*Written exercise*: Return the material word for word. Do not include pictures. Give them as a JSON list of strings, one for each line, with blank lines left out.

*Provided material*:
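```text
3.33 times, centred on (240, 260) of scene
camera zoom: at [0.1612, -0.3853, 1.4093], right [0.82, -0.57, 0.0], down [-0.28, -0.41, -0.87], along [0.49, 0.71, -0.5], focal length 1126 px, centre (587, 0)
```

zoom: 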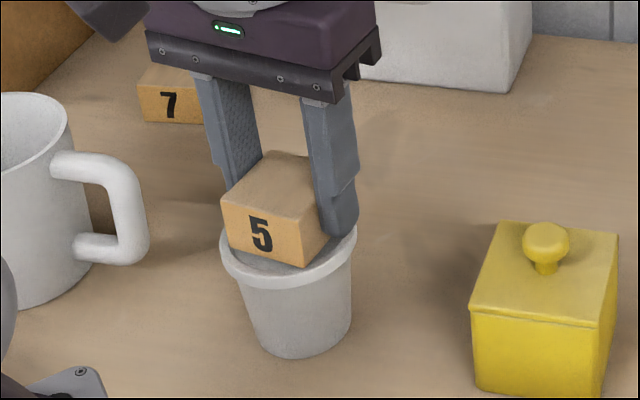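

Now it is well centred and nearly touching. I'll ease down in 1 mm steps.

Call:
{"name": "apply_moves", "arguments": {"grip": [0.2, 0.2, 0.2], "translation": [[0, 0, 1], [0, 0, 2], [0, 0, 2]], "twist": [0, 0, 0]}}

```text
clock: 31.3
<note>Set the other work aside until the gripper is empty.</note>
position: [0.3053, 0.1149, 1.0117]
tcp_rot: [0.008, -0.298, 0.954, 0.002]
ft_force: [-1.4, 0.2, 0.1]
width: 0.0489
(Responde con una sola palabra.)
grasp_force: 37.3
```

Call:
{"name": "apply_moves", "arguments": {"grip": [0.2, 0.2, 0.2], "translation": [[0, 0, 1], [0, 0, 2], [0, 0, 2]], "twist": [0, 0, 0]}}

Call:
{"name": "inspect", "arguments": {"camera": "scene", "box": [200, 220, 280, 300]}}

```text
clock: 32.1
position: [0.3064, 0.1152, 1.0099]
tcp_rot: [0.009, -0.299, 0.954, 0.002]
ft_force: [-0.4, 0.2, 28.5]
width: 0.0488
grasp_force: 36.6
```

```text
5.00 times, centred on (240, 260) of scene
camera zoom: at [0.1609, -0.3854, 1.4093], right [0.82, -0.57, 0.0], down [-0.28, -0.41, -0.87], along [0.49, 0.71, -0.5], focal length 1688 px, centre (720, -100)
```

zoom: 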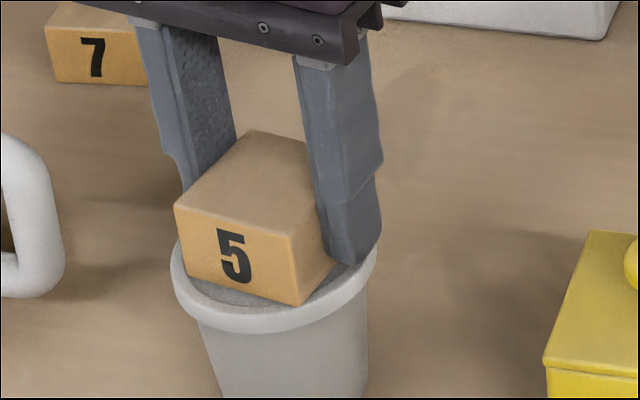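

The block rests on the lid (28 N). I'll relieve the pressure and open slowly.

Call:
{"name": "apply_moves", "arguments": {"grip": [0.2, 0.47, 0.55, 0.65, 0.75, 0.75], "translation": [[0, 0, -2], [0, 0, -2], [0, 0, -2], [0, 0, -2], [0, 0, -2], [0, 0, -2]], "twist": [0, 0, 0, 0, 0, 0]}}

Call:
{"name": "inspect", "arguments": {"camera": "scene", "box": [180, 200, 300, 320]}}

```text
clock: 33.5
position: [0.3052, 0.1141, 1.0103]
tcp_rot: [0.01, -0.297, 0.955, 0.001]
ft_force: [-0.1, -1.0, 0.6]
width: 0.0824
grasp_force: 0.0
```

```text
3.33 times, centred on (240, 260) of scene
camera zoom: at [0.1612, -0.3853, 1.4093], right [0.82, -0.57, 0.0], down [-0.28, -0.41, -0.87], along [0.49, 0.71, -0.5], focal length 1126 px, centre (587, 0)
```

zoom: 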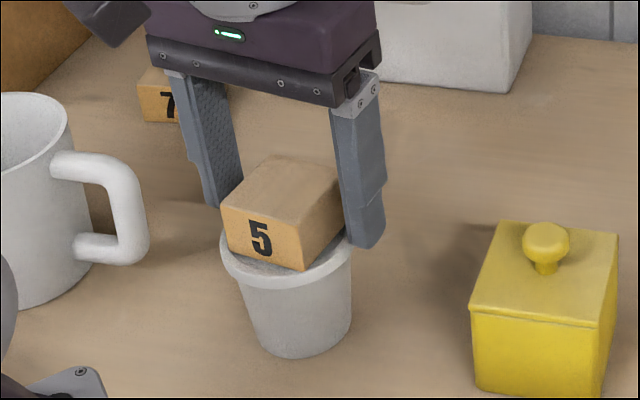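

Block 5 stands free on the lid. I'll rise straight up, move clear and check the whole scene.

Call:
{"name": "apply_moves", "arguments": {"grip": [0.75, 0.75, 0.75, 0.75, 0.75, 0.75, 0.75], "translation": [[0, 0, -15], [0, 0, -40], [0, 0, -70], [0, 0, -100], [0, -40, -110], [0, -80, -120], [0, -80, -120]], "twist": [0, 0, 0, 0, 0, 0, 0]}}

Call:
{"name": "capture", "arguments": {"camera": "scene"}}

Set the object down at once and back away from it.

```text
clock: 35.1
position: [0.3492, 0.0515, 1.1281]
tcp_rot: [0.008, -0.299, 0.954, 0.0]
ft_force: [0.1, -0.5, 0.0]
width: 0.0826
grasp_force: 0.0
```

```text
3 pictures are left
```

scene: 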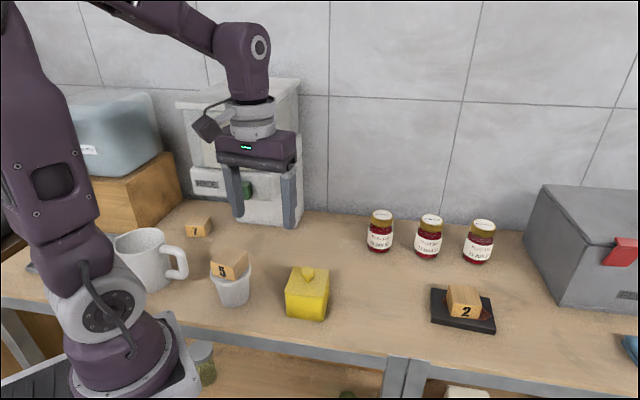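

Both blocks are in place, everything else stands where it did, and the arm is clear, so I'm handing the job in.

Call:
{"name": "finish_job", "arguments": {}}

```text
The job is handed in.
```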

*Task answer*:
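[
  "```text",
  "3.33 times, centred on (240, 260) of scene",
  "camera zoom: at [0.1612, -0.3853, 1.4093], right [0.82, -0.57, 0.0], down [-0.28, -0.41, -0.87], along [0.49, 0.71, -0.5], focal length 1126 px, centre (587, 0)",
  "```",
  "zoom: ",
  "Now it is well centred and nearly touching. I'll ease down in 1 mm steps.",
  "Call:",
  "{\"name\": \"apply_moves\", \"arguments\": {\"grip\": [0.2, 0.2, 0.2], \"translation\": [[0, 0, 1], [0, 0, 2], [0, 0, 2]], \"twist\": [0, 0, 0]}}",
  "```text",
  "clock: 31.3",
  "<note>Set the other work aside until the gripper is empty.</note>",
  "position: [0.3053, 0.1149, 1.0117]",
  "tcp_rot: [0.008, -0.298, 0.954, 0.002]",
  "ft_force: [-1.4, 0.2, 0.1]",
  "width: 0.0489",
  "(Responde con una sola palabra.)",
  "grasp_force: 37.3",
  "```",
  "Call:",
  "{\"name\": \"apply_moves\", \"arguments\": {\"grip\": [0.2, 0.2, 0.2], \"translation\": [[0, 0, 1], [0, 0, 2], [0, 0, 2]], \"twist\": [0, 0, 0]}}",
  "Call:",
  "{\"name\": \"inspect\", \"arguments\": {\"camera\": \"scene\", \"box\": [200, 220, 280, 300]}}",
  "```text",
  "clock: 32.1",
  "position: [0.3064, 0.1152, 1.0099]",
  "tcp_rot: [0.009, -0.299, 0.954, 0.002]",
  "ft_force: [-0.4, 0.2, 28.5]",
  "width: 0.0488",
  "grasp_force: 36.6",
  "```",
  "```text",
  "5.00 times, centred on (240, 260) of scene",
  "camera zoom: at [0.1609, -0.3854, 1.4093], right [0.82, -0.57, 0.0], down [-0.28, -0.41, -0.87], along [0.49, 0.71, -0.5], focal length 1688 px, centre (720, -100)",
  "```",
  "zoom: ",
  "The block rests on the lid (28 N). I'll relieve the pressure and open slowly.",
  "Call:",
  "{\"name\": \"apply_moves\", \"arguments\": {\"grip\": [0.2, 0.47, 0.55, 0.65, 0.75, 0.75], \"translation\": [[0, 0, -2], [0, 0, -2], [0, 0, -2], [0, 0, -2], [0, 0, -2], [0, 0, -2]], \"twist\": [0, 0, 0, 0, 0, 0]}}",
  "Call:",
  "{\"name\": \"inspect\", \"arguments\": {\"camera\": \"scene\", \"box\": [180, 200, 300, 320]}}",
  "```text",
  "clock: 33.5",
  "position: [0.3052, 0.1141, 1.0103]",
  "tcp_rot: [0.01, -0.297, 0.955, 0.001]",
  "ft_force: [-0.1, -1.0, 0.6]",
  "width: 0.0824",
  "grasp_force: 0.0",
  "```",
  "```text",
  "3.33 times, centred on (240, 260) of scene",
  "camera zoom: at [0.1612, -0.3853, 1.4093], right [0.82, -0.57, 0.0], down [-0.28, -0.41, -0.87], along [0.49, 0.71, -0.5], focal length 1126 px, centre (587, 0)",
  "```",
  "zoom: ",
  "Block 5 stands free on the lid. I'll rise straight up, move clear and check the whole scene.",
  "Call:",
  "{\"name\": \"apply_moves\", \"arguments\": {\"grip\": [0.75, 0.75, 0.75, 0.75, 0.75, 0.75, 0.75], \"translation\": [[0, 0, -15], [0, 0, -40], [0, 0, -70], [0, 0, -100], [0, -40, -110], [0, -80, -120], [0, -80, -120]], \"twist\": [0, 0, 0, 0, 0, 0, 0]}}",
  "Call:",
  "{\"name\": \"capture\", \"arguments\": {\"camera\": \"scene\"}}",
  "Set the object down at once and back away from it.",
  "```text",
  "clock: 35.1",
  "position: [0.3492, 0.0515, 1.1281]",
  "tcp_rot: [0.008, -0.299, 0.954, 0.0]",
  "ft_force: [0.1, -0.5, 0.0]",
  "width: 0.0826",
  "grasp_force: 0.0",
  "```",
  "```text",
  "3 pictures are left",
  "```",
  "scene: ",
  "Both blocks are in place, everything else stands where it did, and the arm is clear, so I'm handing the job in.",
  "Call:",
  "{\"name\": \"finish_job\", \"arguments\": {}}",
  "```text",
  "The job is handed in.",
  "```"
]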